## [Material]
********************

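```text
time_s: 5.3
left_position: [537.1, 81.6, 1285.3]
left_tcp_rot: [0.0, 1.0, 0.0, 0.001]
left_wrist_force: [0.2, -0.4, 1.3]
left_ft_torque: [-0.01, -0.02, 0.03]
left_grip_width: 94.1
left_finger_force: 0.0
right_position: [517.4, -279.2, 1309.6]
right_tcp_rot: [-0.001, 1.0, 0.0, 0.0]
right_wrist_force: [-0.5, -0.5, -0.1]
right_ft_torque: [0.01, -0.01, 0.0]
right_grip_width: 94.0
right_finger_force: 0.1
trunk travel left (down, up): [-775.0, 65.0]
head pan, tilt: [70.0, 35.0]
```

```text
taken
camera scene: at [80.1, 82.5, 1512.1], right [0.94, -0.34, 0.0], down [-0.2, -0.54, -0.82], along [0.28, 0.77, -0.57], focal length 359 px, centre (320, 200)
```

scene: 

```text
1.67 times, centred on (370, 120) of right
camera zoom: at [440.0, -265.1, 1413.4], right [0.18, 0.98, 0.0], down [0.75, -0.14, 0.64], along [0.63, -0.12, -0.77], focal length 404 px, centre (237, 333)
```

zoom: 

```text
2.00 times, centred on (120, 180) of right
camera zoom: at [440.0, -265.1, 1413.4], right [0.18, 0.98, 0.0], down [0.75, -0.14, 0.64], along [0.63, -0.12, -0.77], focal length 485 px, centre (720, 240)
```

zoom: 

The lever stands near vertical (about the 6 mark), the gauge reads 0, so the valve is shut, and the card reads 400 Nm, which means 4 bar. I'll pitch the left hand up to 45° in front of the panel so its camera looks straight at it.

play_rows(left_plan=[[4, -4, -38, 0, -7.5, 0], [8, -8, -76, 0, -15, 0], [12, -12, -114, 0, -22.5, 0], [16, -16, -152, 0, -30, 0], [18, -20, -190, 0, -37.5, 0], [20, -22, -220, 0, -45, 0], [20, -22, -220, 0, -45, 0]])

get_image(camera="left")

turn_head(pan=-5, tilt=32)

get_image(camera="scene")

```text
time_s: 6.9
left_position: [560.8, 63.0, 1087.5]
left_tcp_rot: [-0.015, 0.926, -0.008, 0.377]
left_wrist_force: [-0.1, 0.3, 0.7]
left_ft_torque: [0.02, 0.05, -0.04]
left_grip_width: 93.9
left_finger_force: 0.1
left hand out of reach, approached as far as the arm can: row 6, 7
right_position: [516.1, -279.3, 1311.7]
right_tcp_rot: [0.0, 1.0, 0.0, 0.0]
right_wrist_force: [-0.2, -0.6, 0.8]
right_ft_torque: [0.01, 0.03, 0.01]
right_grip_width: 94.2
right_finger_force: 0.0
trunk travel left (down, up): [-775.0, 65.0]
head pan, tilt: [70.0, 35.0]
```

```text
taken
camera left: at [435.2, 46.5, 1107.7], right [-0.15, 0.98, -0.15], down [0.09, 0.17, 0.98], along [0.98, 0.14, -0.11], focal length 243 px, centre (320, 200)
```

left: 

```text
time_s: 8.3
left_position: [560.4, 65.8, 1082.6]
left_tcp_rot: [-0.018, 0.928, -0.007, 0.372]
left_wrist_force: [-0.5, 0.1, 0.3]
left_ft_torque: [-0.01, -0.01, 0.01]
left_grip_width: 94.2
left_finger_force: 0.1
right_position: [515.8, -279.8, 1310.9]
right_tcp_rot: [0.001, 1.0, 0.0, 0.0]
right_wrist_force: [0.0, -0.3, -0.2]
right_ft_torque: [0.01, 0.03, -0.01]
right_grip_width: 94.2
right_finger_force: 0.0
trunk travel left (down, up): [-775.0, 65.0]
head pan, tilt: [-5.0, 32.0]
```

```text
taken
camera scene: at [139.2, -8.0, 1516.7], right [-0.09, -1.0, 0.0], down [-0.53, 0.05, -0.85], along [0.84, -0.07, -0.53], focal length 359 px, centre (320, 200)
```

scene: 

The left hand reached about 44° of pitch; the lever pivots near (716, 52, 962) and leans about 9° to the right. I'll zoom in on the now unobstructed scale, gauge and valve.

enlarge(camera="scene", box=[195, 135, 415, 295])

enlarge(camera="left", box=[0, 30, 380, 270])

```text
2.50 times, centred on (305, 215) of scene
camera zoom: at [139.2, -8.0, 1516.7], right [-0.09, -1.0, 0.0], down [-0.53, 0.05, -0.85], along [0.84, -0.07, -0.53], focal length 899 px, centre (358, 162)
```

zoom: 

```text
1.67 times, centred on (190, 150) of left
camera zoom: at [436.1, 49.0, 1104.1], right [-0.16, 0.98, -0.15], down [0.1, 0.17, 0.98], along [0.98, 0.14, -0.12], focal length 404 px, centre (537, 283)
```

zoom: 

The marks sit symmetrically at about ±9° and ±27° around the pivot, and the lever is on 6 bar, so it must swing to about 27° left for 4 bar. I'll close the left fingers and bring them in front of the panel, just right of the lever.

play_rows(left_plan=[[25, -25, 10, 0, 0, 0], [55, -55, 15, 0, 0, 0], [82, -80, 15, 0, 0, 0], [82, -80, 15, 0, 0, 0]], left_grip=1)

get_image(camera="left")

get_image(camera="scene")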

********************

## [Given problem]
Copy the data above exactly. Every line must be included. The answer is a JSON array that holds each line as a string and skips blank lines.

## [Full response]
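[
  "```text",
  "time_s: 5.3",
  "left_position: [537.1, 81.6, 1285.3]",
  "left_tcp_rot: [0.0, 1.0, 0.0, 0.001]",
  "left_wrist_force: [0.2, -0.4, 1.3]",
  "left_ft_torque: [-0.01, -0.02, 0.03]",
  "left_grip_width: 94.1",
  "left_finger_force: 0.0",
  "right_position: [517.4, -279.2, 1309.6]",
  "right_tcp_rot: [-0.001, 1.0, 0.0, 0.0]",
  "right_wrist_force: [-0.5, -0.5, -0.1]",
  "right_ft_torque: [0.01, -0.01, 0.0]",
  "right_grip_width: 94.0",
  "right_finger_force: 0.1",
  "trunk travel left (down, up): [-775.0, 65.0]",
  "head pan, tilt: [70.0, 35.0]",
  "```",
  "```text",
  "taken",
  "camera scene: at [80.1, 82.5, 1512.1], right [0.94, -0.34, 0.0], down [-0.2, -0.54, -0.82], along [0.28, 0.77, -0.57], focal length 359 px, centre (320, 200)",
  "```",
  "scene: ",
  "```text",
  "1.67 times, centred on (370, 120) of right",
  "camera zoom: at [440.0, -265.1, 1413.4], right [0.18, 0.98, 0.0], down [0.75, -0.14, 0.64], along [0.63, -0.12, -0.77], focal length 404 px, centre (237, 333)",
  "```",
  "zoom: ",
  "```text",
  "2.00 times, centred on (120, 180) of right",
  "camera zoom: at [440.0, -265.1, 1413.4], right [0.18, 0.98, 0.0], down [0.75, -0.14, 0.64], along [0.63, -0.12, -0.77], focal length 485 px, centre (720, 240)",
  "```",
  "zoom: ",
  "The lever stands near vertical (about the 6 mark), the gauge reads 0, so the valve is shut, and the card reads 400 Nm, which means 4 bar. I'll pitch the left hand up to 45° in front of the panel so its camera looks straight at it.",
  "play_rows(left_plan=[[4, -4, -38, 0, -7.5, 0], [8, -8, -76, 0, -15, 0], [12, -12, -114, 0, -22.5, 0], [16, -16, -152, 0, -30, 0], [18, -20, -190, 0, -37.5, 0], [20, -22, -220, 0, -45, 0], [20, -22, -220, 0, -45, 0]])",
  "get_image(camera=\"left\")",
  "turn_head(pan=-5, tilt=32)",
  "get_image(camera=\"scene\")",
  "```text",
  "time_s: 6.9",
  "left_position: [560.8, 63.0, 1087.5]",
  "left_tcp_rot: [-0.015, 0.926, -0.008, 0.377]",
  "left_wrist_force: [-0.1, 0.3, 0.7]",
  "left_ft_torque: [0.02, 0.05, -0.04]",
  "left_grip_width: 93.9",
  "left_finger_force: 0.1",
  "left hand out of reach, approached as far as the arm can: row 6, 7",
  "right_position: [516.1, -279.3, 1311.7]",
  "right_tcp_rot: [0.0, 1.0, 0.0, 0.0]",
  "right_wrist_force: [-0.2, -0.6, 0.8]",
  "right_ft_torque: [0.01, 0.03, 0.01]",
  "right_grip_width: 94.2",
  "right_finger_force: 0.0",
  "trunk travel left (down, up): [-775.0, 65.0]",
  "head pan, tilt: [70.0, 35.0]",
  "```",
  "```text",
  "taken",
  "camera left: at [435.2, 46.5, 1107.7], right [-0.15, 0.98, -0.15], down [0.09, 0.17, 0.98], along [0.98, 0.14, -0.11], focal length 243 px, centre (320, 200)",
  "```",
  "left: ",
  "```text",
  "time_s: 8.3",
  "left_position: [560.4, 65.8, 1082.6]",
  "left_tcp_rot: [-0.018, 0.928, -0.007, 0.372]",
  "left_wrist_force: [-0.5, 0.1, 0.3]",
  "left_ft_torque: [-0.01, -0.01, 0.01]",
  "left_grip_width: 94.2",
  "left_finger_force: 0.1",
  "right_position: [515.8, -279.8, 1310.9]",
  "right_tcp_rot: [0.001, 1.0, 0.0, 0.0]",
  "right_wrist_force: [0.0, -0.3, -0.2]",
  "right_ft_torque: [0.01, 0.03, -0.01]",
  "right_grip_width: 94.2",
  "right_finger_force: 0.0",
  "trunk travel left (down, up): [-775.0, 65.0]",
  "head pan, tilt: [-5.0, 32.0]",
  "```",
  "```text",
  "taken",
  "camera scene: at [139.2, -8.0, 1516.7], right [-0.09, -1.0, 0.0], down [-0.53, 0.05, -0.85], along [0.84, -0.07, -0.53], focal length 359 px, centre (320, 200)",
  "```",
  "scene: ",
  "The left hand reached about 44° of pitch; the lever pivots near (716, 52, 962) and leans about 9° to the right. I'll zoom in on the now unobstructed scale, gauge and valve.",
  "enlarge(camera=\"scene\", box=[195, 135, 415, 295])",
  "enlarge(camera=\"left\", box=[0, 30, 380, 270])",
  "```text",
  "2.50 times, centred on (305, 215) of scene",
  "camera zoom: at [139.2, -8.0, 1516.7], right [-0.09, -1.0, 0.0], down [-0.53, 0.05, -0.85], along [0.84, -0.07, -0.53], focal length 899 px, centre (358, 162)",
  "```",
  "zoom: ",
  "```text",
  "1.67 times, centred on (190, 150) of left",
  "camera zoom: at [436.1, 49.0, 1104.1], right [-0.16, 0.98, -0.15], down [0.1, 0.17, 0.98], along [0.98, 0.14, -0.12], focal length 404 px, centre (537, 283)",
  "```",
  "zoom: ",
  "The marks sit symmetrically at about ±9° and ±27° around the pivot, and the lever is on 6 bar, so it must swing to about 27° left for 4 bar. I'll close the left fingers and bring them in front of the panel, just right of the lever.",
  "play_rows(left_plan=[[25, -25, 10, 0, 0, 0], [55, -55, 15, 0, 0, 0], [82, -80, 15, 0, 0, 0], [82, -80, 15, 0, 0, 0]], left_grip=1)",
  "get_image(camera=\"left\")",
  "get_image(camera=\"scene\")"
]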